**Given problem**
Extract the listing in its entirety, keeping each line identical to the original.

──────────

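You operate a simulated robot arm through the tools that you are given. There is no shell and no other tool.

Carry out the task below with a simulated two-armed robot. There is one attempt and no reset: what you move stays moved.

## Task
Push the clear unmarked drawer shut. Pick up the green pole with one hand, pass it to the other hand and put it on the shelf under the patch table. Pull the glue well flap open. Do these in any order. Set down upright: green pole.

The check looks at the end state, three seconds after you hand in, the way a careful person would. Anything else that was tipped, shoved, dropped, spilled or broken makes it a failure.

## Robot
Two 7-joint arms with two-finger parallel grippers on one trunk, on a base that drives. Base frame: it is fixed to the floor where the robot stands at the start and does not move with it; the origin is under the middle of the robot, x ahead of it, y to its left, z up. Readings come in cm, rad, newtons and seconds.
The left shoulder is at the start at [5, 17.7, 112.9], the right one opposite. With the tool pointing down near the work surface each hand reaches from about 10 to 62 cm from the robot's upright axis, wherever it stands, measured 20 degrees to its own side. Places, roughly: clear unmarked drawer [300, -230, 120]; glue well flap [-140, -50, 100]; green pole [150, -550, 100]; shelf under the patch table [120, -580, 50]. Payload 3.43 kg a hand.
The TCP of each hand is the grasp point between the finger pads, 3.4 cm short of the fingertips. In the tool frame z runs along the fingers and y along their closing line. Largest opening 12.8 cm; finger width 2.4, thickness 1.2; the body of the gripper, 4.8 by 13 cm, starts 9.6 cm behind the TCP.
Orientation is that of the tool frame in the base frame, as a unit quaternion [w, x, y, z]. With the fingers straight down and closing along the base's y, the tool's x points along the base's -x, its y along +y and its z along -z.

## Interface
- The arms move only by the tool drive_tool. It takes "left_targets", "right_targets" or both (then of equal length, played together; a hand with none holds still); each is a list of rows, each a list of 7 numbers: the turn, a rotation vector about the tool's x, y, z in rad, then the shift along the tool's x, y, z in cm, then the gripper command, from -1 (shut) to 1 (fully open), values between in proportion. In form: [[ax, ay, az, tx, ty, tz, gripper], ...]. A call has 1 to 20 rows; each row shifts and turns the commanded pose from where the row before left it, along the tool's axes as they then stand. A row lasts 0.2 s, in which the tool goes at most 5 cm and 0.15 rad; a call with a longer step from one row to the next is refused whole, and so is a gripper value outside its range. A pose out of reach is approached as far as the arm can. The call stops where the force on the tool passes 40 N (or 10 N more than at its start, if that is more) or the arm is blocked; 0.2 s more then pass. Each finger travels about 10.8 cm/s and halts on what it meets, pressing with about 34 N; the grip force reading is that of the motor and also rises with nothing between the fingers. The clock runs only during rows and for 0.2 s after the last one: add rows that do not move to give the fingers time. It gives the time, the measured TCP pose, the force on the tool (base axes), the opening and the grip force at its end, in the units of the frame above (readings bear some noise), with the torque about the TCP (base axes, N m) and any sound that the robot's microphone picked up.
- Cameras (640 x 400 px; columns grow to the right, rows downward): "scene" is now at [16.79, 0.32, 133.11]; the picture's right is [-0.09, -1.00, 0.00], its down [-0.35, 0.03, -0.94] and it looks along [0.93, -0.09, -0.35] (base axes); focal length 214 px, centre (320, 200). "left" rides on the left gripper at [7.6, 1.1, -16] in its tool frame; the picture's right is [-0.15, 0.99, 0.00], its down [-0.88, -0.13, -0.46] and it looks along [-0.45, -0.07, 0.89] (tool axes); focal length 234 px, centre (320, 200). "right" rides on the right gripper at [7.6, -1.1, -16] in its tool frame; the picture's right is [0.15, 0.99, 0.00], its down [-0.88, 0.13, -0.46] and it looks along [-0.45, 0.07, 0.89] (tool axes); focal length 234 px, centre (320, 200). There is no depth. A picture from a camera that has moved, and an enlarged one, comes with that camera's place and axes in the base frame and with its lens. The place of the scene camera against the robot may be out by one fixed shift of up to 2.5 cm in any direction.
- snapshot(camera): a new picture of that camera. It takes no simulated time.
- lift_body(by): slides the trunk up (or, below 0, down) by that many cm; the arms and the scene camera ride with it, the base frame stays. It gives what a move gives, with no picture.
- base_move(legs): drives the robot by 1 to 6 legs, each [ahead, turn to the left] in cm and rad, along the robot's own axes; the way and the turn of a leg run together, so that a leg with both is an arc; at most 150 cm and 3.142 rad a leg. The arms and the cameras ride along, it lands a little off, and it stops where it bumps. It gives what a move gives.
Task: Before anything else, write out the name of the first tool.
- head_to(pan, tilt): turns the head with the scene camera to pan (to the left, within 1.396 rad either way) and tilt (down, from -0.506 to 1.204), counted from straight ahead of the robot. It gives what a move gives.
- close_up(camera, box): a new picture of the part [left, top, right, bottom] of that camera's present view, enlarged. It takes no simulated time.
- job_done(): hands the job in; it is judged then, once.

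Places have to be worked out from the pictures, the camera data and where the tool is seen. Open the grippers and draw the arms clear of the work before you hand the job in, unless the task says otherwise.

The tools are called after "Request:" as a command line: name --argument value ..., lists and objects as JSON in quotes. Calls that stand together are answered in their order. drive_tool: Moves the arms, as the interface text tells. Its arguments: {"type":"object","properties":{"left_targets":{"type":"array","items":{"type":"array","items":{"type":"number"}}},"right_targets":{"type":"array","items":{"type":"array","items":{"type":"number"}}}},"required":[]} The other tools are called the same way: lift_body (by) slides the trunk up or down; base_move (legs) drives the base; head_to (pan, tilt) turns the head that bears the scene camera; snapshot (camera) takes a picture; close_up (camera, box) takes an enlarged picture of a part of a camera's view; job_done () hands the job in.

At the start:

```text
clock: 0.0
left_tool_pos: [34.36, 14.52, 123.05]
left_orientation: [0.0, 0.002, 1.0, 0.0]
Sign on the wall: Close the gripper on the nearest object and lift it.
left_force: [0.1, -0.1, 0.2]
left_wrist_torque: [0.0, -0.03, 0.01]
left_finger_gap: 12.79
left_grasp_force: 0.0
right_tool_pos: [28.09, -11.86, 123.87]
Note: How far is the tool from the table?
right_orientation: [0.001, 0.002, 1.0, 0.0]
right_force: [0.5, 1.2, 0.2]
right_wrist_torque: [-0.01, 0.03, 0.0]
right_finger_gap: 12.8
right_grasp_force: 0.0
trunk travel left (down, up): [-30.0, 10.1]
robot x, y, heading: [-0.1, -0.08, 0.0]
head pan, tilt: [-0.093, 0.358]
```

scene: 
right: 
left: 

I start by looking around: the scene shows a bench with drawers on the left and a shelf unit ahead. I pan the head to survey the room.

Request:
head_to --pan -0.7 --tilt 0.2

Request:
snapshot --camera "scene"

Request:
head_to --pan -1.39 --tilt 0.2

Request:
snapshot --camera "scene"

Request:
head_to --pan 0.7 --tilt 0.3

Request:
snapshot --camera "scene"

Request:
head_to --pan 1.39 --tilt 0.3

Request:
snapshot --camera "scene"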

──────────

**Solution**
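You operate a simulated robot arm through the tools that you are given. There is no shell and no other tool.

Carry out the task below with a simulated two-armed robot. There is one attempt and no reset: what you move stays moved.

## Task
Push the clear unmarked drawer shut. Pick up the green pole with one hand, pass it to the other hand and put it on the shelf under the patch table. Pull the glue well flap open. Do these in any order. Set down upright: green pole.

The check looks at the end state, three seconds after you hand in, the way a careful person would. Anything else that was tipped, shoved, dropped, spilled or broken makes it a failure.

## Robot
Two 7-joint arms with two-finger parallel grippers on one trunk, on a base that drives. Base frame: it is fixed to the floor where the robot stands at the start and does not move with it; the origin is under the middle of the robot, x ahead of it, y to its left, z up. Readings come in cm, rad, newtons and seconds.
The left shoulder is at the start at [5, 17.7, 112.9], the right one opposite. With the tool pointing down near the work surface each hand reaches from about 10 to 62 cm from the robot's upright axis, wherever it stands, measured 20 degrees to its own side. Places, roughly: clear unmarked drawer [300, -230, 120]; glue well flap [-140, -50, 100]; green pole [150, -550, 100]; shelf under the patch table [120, -580, 50]. Payload 3.43 kg a hand.
The TCP of each hand is the grasp point between the finger pads, 3.4 cm short of the fingertips. In the tool frame z runs along the fingers and y along their closing line. Largest opening 12.8 cm; finger width 2.4, thickness 1.2; the body of the gripper, 4.8 by 13 cm, starts 9.6 cm behind the TCP.
Orientation is that of the tool frame in the base frame, as a unit quaternion [w, x, y, z]. With the fingers straight down and closing along the base's y, the tool's x points along the base's -x, its y along +y and its z along -z.

## Interface
- The arms move only by the tool drive_tool. It takes "left_targets", "right_targets" or both (then of equal length, played together; a hand with none holds still); each is a list of rows, each a list of 7 numbers: the turn, a rotation vector about the tool's x, y, z in rad, then the shift along the tool's x, y, z in cm, then the gripper command, from -1 (shut) to 1 (fully open), values between in proportion. In form: [[ax, ay, az, tx, ty, tz, gripper], ...]. A call has 1 to 20 rows; each row shifts and turns the commanded pose from where the row before left it, along the tool's axes as they then stand. A row lasts 0.2 s, in which the tool goes at most 5 cm and 0.15 rad; a call with a longer step from one row to the next is refused whole, and so is a gripper value outside its range. A pose out of reach is approached as far as the arm can. The call stops where the force on the tool passes 40 N (or 10 N more than at its start, if that is more) or the arm is blocked; 0.2 s more then pass. Each finger travels about 10.8 cm/s and halts on what it meets, pressing with about 34 N; the grip force reading is that of the motor and also rises with nothing between the fingers. The clock runs only during rows and for 0.2 s after the last one: add rows that do not move to give the fingers time. It gives the time, the measured TCP pose, the force on the tool (base axes), the opening and the grip force at its end, in the units of the frame above (readings bear some noise), with the torque about the TCP (base axes, N m) and any sound that the robot's microphone picked up.
- Cameras (640 x 400 px; columns grow to the right, rows downward): "scene" is now at [16.79, 0.32, 133.11]; the picture's right is [-0.09, -1.00, 0.00], its down [-0.35, 0.03, -0.94] and it looks along [0.93, -0.09, -0.35] (base axes); focal length 214 px, centre (320, 200). "left" rides on the left gripper at [7.6, 1.1, -16] in its tool frame; the picture's right is [-0.15, 0.99, 0.00], its down [-0.88, -0.13, -0.46] and it looks along [-0.45, -0.07, 0.89] (tool axes); focal length 234 px, centre (320, 200). "right" rides on the right gripper at [7.6, -1.1, -16] in its tool frame; the picture's right is [0.15, 0.99, 0.00], its down [-0.88, 0.13, -0.46] and it looks along [-0.45, 0.07, 0.89] (tool axes); focal length 234 px, centre (320, 200). There is no depth. A picture from a camera that has moved, and an enlarged one, comes with that camera's place and axes in the base frame and with its lens. The place of the scene camera against the robot may be out by one fixed shift of up to 2.5 cm in any direction.
- snapshot(camera): a new picture of that camera. It takes no simulated time.
- lift_body(by): slides the trunk up (or, below 0, down) by that many cm; the arms and the scene camera ride with it, the base frame stays. It gives what a move gives, with no picture.
- base_move(legs): drives the robot by 1 to 6 legs, each [ahead, turn to the left] in cm and rad, along the robot's own axes; the way and the turn of a leg run together, so that a leg with both is an arc; at most 150 cm and 3.142 rad a leg. The arms and the cameras ride along, it lands a little off, and it stops where it bumps. It gives what a move gives.
Task: Before anything else, write out the name of the first tool.
- head_to(pan, tilt): turns the head with the scene camera to pan (to the left, within 1.396 rad either way) and tilt (down, from -0.506 to 1.204), counted from straight ahead of the robot. It gives what a move gives.
- close_up(camera, box): a new picture of the part [left, top, right, bottom] of that camera's present view, enlarged. It takes no simulated time.
- job_done(): hands the job in; it is judged then, once.

Places have to be worked out from the pictures, the camera data and where the tool is seen. Open the grippers and draw the arms clear of the work before you hand the job in, unless the task says otherwise.

The tools are called after "Request:" as a command line: name --argument value ..., lists and objects as JSON in quotes. Calls that stand together are answered in their order. drive_tool: Moves the arms, as the interface text tells. Its arguments: {"type":"object","properties":{"left_targets":{"type":"array","items":{"type":"array","items":{"type":"number"}}},"right_targets":{"type":"array","items":{"type":"array","items":{"type":"number"}}}},"required":[]} The other tools are called the same way: lift_body (by) slides the trunk up or down; base_move (legs) drives the base; head_to (pan, tilt) turns the head that bears the scene camera; snapshot (camera) takes a picture; close_up (camera, box) takes an enlarged picture of a part of a camera's view; job_done () hands the job in.

At the start:

```text
clock: 0.0
left_tool_pos: [34.36, 14.52, 123.05]
left_orientation: [0.0, 0.002, 1.0, 0.0]
Sign on the wall: Close the gripper on the nearest object and lift it.
left_force: [0.1, -0.1, 0.2]
left_wrist_torque: [0.0, -0.03, 0.01]
left_finger_gap: 12.79
left_grasp_force: 0.0
right_tool_pos: [28.09, -11.86, 123.87]
Note: How far is the tool from the table?
right_orientation: [0.001, 0.002, 1.0, 0.0]
right_force: [0.5, 1.2, 0.2]
right_wrist_torque: [-0.01, 0.03, 0.0]
right_finger_gap: 12.8
right_grasp_force: 0.0
trunk travel left (down, up): [-30.0, 10.1]
robot x, y, heading: [-0.1, -0.08, 0.0]
head pan, tilt: [-0.093, 0.358]
```

scene: 
right: 
left: 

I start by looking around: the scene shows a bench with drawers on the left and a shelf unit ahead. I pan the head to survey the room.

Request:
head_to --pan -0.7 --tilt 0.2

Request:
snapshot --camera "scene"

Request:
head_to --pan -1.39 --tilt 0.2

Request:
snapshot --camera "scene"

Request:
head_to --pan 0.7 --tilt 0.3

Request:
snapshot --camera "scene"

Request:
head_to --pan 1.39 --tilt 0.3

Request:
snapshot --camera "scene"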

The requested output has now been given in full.